[INFORMATION PROVIDED]
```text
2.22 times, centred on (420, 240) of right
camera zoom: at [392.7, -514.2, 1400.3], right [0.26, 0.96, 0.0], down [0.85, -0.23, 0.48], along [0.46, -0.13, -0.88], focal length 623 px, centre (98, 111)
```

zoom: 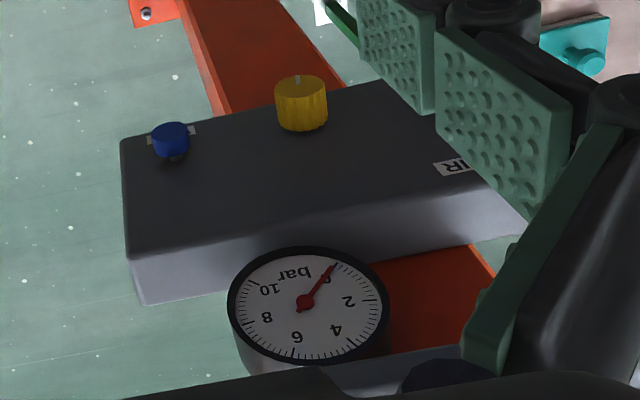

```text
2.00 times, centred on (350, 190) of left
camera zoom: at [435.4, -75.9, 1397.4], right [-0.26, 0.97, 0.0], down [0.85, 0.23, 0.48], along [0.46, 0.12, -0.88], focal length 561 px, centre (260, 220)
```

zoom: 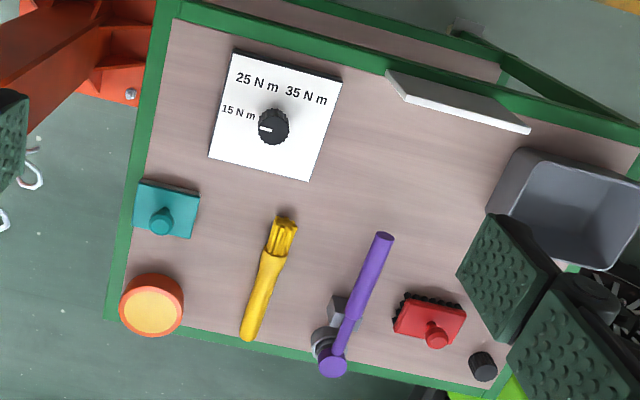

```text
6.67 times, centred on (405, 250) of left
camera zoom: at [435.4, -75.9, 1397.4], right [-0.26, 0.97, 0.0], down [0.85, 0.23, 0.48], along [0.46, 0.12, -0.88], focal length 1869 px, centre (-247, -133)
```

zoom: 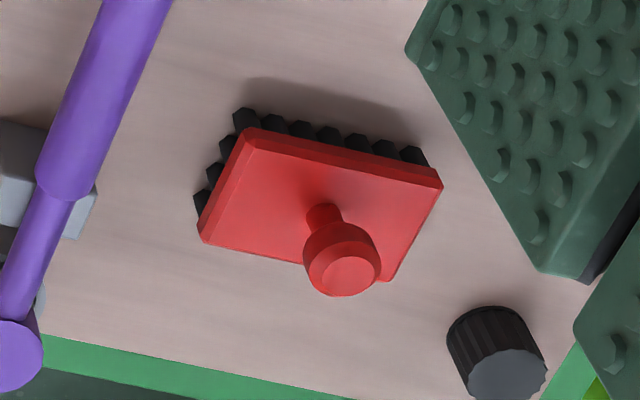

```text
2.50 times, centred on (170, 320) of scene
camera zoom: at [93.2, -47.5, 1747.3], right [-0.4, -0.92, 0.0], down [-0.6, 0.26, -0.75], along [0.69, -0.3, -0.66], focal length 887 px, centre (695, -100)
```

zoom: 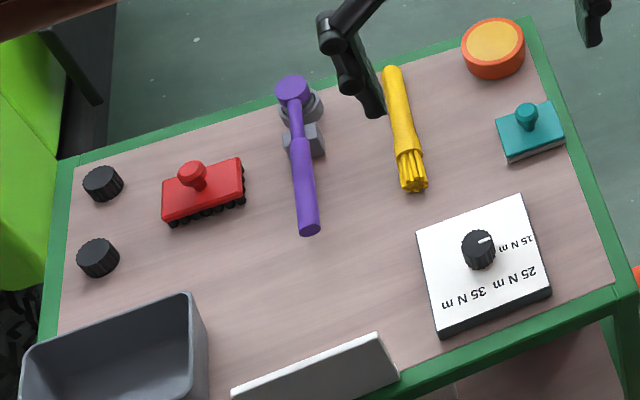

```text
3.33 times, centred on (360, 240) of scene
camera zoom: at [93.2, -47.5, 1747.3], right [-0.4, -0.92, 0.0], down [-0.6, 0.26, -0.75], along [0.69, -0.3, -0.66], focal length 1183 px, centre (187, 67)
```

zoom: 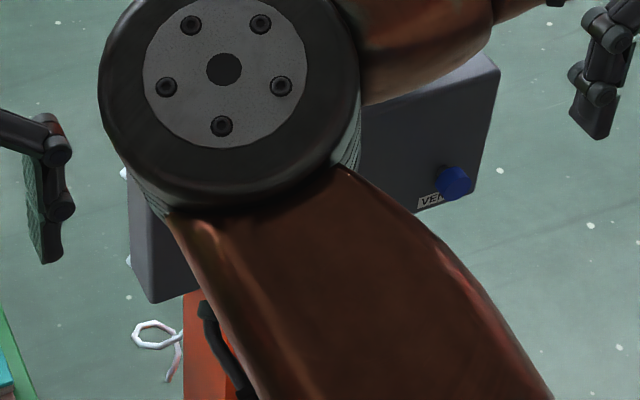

[DIRECTION] Determine how many lines contain the word "times" and reply with that number alone.

[TASK OUTPUT] 5